When I arrived the last of the morning mist was rising from the river and the freshly washed leaves glowed luminous green in the sunlight. The air was heavy and thunder rolled around the valley. I sat on a rock beside a big pool, the water felt warm in the shallows.


My first cast with a cut-down dry fly, I’d forgotten the nymph box, was greeted with a rattle on the rod tip which was confidence building. I gradually covered the pool and soon hooked a fish on the surface but it dropped off. A few casts later I missed another take. I was eventually rewarded with a draw on the leader and a small Trout came to hand.


Further up the river I worked the fly under a tree on the far bank and a solid take produced a fish which was slightly too big to swing in. It was a very dark fish and it darted back to it’s lie near the tree roots. I stopped beside another pool further upstream and watched a Kingfisher, a Dipper and a Wren going about their business.


The air was humid and a thunderstorm threatened so I turned around and walked slowly back to the bridge. It had been an exhausting few hours in temperatures around the mid-twenties but I had enjoyed the solitude and the wildlife.





3 August – River Tavy

The Devon air was fresh and clean and so were the rivers. There were lots of rivers to explore but I was drawn to the Tavy. I probably should have widened my horizons but I’d caught Trout there on a previous visit and my confidence was high. The ground was firm and dry which would allow me to navigate the steep track down the side of the valley in the knowledge that I would be able to drive out later that evening. The high pressure and hot weather had returned. So had the children and spaniels, a late start was called for.

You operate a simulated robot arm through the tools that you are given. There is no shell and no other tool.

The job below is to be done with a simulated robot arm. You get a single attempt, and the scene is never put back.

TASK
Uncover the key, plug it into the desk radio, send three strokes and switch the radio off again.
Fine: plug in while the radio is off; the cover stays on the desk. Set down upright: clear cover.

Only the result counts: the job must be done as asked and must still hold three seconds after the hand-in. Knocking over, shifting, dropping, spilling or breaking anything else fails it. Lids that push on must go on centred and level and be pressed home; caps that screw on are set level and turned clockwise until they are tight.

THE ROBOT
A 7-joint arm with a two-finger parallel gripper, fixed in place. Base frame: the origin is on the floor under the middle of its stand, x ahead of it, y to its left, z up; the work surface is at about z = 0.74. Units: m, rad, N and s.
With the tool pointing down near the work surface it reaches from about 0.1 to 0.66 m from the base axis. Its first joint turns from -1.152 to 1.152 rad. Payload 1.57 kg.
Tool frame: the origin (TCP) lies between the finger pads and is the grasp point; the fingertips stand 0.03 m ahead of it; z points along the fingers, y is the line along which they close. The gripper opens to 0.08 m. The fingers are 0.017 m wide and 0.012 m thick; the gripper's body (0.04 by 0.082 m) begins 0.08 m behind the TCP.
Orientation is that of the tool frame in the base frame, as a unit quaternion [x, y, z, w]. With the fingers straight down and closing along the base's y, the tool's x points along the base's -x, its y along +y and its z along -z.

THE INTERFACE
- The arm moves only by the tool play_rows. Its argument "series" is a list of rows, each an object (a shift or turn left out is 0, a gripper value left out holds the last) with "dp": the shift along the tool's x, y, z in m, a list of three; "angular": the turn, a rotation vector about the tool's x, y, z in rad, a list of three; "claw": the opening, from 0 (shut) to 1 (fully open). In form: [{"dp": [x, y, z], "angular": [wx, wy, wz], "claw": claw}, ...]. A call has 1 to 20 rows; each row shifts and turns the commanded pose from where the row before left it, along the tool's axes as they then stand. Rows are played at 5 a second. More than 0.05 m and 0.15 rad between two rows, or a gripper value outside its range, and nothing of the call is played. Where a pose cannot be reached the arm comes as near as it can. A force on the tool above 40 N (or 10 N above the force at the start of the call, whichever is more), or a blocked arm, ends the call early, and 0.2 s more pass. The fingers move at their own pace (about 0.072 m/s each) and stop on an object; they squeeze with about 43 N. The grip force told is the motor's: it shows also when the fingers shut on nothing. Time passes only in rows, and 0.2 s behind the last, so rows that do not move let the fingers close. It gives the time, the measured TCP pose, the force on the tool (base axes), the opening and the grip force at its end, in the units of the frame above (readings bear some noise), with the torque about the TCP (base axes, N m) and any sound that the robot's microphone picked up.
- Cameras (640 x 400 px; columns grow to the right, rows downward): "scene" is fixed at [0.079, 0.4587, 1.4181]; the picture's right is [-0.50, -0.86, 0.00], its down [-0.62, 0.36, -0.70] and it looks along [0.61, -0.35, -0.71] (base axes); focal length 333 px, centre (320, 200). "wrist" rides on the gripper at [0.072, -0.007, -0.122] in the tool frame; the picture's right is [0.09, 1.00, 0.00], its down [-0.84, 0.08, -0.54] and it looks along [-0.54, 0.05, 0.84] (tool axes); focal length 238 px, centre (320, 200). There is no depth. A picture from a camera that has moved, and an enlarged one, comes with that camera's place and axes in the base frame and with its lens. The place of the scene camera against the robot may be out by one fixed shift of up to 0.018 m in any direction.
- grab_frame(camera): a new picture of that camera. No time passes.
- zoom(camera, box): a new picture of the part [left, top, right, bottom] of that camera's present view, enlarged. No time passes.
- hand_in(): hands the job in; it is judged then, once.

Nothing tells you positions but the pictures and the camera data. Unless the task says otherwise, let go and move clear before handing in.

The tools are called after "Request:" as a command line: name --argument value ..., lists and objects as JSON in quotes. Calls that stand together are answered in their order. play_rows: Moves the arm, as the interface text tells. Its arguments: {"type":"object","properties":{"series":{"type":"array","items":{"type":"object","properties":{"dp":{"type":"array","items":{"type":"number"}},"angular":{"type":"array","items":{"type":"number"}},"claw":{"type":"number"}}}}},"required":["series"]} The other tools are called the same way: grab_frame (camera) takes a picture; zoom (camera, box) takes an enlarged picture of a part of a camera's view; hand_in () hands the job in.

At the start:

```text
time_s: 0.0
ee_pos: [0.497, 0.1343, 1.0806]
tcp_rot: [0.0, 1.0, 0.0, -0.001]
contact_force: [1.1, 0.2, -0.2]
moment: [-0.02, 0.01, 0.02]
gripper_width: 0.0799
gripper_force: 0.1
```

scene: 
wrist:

I was impatient. As usual. It was tea time when I arrived, I could hear the splashing and shrieks long before I reached the river. The smell of wood smoke drifted down the valley and a Buzzard mewed just above the ancient Oak trees. I approached the pool quietly, keeping to the tree line. I passed two chattering women less than a few yards away without attracting their attention. A young boy hurled rocks into the deepest pool. Further upstream I sat and watched the water for an hour. Each pebble and crease in the bedrock was visible. The water level was good and the runs and pools all held trout. The surface of the water was alive with midges and a few sedges fluttered around the river.


I walked to the footbridge where the Tavy and Walkham meet, the rivers each have their own character. The Tavy is wide and strong, big brother to the Walkham. I spent most of the evening watching the water and taking photos but when I returned to the Big Pool the humans had been replaced by kingfishers and the urge to cast a fly took over. I sat quietly on the stones and tried dry flies, buzzers and a Black and Silver Spider but the fish were unimpressed. The Sea Trout were leaping but not taking and with each cast their activity moderated. I repeatedly told myself to stay until dark but I was tired and frustrated. Next time perhaps, after the rain.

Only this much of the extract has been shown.